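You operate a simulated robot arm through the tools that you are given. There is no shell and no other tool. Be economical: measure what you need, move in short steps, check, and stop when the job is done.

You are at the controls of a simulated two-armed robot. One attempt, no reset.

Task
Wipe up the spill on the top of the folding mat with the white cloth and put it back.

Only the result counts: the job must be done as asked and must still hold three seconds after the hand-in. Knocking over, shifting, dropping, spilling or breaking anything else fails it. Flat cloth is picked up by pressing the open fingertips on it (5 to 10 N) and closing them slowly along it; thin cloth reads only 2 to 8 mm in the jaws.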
* * * * * * *
» **WRITTEN EXERCISE**: Would you give the material above again, complete and exact?

» **THE ANSWER**:
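You operate a simulated robot arm through the tools that you are given. There is no shell and no other tool. Be economical: measure what you need, move in short steps, check, and stop when the job is done.

You are at the controls of a simulated two-armed robot. One attempt, no reset.

Task
Wipe up the spill on the top of the folding mat with the white cloth and put it back.

Only the result counts: the job must be done as asked and must still hold three seconds after the hand-in. Knocking over, shifting, dropping, spilling or breaking anything else fails it. Flat cloth is picked up by pressing the open fingertips on it (5 to 10 N) and closing them slowly along it; thin cloth reads only 2 to 8 mm in the jaws.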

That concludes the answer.